WHAT TO WORK ON
Could you output each line of the data that follows exactly?

SUPPLIED INFORMATION

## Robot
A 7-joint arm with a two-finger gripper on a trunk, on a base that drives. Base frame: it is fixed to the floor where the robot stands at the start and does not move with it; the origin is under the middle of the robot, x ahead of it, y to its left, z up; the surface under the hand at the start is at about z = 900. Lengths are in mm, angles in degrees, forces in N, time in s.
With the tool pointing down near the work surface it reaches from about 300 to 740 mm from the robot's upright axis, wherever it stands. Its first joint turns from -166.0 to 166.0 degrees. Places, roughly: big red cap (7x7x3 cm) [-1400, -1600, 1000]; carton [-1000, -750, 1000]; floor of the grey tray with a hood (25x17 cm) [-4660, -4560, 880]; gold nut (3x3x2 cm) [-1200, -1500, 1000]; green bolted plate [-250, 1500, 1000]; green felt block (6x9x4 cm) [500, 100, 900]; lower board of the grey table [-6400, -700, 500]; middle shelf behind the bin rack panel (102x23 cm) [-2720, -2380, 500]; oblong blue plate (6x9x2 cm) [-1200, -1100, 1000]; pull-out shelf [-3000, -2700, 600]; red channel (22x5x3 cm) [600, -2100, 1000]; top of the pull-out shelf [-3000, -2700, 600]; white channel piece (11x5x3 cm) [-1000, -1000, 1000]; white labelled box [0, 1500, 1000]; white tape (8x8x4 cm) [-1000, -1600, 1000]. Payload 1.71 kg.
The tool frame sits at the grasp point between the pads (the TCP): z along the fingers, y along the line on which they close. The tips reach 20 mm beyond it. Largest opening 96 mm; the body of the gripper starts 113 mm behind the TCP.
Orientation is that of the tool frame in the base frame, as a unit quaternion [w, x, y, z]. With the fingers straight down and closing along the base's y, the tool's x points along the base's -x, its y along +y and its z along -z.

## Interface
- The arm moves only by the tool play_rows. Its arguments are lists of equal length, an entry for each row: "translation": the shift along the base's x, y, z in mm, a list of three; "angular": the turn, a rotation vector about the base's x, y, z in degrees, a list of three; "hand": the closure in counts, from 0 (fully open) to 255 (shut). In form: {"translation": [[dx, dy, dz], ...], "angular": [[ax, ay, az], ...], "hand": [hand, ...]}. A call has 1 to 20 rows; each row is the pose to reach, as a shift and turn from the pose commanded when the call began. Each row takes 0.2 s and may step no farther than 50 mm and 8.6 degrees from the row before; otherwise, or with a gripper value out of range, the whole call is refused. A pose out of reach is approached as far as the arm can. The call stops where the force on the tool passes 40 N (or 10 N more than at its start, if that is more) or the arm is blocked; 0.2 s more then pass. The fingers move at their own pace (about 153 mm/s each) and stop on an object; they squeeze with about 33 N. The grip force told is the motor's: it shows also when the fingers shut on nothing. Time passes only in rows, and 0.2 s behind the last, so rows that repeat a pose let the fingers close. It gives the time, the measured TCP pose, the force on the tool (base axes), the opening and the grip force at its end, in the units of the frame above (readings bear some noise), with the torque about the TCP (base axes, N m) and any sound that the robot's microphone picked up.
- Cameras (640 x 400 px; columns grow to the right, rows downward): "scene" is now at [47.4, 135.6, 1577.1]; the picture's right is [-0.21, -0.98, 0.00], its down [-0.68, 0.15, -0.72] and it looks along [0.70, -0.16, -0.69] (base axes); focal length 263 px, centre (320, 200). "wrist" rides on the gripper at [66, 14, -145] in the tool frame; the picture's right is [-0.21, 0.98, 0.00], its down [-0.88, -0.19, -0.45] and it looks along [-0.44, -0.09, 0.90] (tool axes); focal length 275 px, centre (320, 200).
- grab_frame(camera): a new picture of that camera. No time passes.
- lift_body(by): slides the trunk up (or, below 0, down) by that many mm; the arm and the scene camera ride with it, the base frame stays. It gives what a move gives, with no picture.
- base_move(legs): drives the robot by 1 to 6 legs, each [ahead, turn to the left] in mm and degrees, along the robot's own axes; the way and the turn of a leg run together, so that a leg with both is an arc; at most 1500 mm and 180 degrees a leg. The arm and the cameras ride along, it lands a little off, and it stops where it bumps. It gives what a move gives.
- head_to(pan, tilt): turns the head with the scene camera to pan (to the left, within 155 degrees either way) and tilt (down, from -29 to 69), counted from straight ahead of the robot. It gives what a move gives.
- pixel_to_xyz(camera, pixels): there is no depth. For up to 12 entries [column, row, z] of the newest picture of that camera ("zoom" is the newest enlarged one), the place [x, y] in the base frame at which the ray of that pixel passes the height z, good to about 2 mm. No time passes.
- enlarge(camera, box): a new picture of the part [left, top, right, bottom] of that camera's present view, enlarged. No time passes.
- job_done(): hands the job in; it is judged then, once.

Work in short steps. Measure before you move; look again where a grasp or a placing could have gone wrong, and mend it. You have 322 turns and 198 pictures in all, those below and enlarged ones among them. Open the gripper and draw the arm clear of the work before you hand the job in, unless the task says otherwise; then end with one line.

WRITTEN ANSWER
## Robot
A 7-joint arm with a two-finger gripper on a trunk, on a base that drives. Base frame: it is fixed to the floor where the robot stands at the start and does not move with it; the origin is under the middle of the robot, x ahead of it, y to its left, z up; the surface under the hand at the start is at about z = 900. Lengths are in mm, angles in degrees, forces in N, time in s.
With the tool pointing down near the work surface it reaches from about 300 to 740 mm from the robot's upright axis, wherever it stands. Its first joint turns from -166.0 to 166.0 degrees. Places, roughly: big red cap (7x7x3 cm) [-1400, -1600, 1000]; carton [-1000, -750, 1000]; floor of the grey tray with a hood (25x17 cm) [-4660, -4560, 880]; gold nut (3x3x2 cm) [-1200, -1500, 1000]; green bolted plate [-250, 1500, 1000]; green felt block (6x9x4 cm) [500, 100, 900]; lower board of the grey table [-6400, -700, 500]; middle shelf behind the bin rack panel (102x23 cm) [-2720, -2380, 500]; oblong blue plate (6x9x2 cm) [-1200, -1100, 1000]; pull-out shelf [-3000, -2700, 600]; red channel (22x5x3 cm) [600, -2100, 1000]; top of the pull-out shelf [-3000, -2700, 600]; white channel piece (11x5x3 cm) [-1000, -1000, 1000]; white labelled box [0, 1500, 1000]; white tape (8x8x4 cm) [-1000, -1600, 1000]. Payload 1.71 kg.
The tool frame sits at the grasp point between the pads (the TCP): z along the fingers, y along the line on which they close. The tips reach 20 mm beyond it. Largest opening 96 mm; the body of the gripper starts 113 mm behind the TCP.
Orientation is that of the tool frame in the base frame, as a unit quaternion [w, x, y, z]. With the fingers straight down and closing along the base's y, the tool's x points along the base's -x, its y along +y and its z along -z.

## Interface
- The arm moves only by the tool play_rows. Its arguments are lists of equal length, an entry for each row: "translation": the shift along the base's x, y, z in mm, a list of three; "angular": the turn, a rotation vector about the base's x, y, z in degrees, a list of three; "hand": the closure in counts, from 0 (fully open) to 255 (shut). In form: {"translation": [[dx, dy, dz], ...], "angular": [[ax, ay, az], ...], "hand": [hand, ...]}. A call has 1 to 20 rows; each row is the pose to reach, as a shift and turn from the pose commanded when the call began. Each row takes 0.2 s and may step no farther than 50 mm and 8.6 degrees from the row before; otherwise, or with a gripper value out of range, the whole call is refused. A pose out of reach is approached as far as the arm can. The call stops where the force on the tool passes 40 N (or 10 N more than at its start, if that is more) or the arm is blocked; 0.2 s more then pass. The fingers move at their own pace (about 153 mm/s each) and stop on an object; they squeeze with about 33 N. The grip force told is the motor's: it shows also when the fingers shut on nothing. Time passes only in rows, and 0.2 s behind the last, so rows that repeat a pose let the fingers close. It gives the time, the measured TCP pose, the force on the tool (base axes), the opening and the grip force at its end, in the units of the frame above (readings bear some noise), with the torque about the TCP (base axes, N m) and any sound that the robot's microphone picked up.
- Cameras (640 x 400 px; columns grow to the right, rows downward): "scene" is now at [47.4, 135.6, 1577.1]; the picture's right is [-0.21, -0.98, 0.00], its down [-0.68, 0.15, -0.72] and it looks along [0.70, -0.16, -0.69] (base axes); focal length 263 px, centre (320, 200). "wrist" rides on the gripper at [66, 14, -145] in the tool frame; the picture's right is [-0.21, 0.98, 0.00], its down [-0.88, -0.19, -0.45] and it looks along [-0.44, -0.09, 0.90] (tool axes); focal length 275 px, centre (320, 200).
- grab_frame(camera): a new picture of that camera. No time passes.
- lift_body(by): slides the trunk up (or, below 0, down) by that many mm; the arm and the scene camera ride with it, the base frame stays. It gives what a move gives, with no picture.
- base_move(legs): drives the robot by 1 to 6 legs, each [ahead, turn to the left] in mm and degrees, along the robot's own axes; the way and the turn of a leg run together, so that a leg with both is an arc; at most 1500 mm and 180 degrees a leg. The arm and the cameras ride along, it lands a little off, and it stops where it bumps. It gives what a move gives.
- head_to(pan, tilt): turns the head with the scene camera to pan (to the left, within 155 degrees either way) and tilt (down, from -29 to 69), counted from straight ahead of the robot. It gives what a move gives.
- pixel_to_xyz(camera, pixels): there is no depth. For up to 12 entries [column, row, z] of the newest picture of that camera ("zoom" is the newest enlarged one), the place [x, y] in the base frame at which the ray of that pixel passes the height z, good to about 2 mm. No time passes.
- enlarge(camera, box): a new picture of the part [left, top, right, bottom] of that camera's present view, enlarged. No time passes.
- job_done(): hands the job in; it is judged then, once.

Work in short steps. Measure before you move; look again where a grasp or a placing could have gone wrong, and mend it. You have 322 turns and 198 pictures in all, those below and enlarged ones among them. Open the gripper and draw the arm clear of the work before you hand the job in, unless the task says otherwise; then end with one line.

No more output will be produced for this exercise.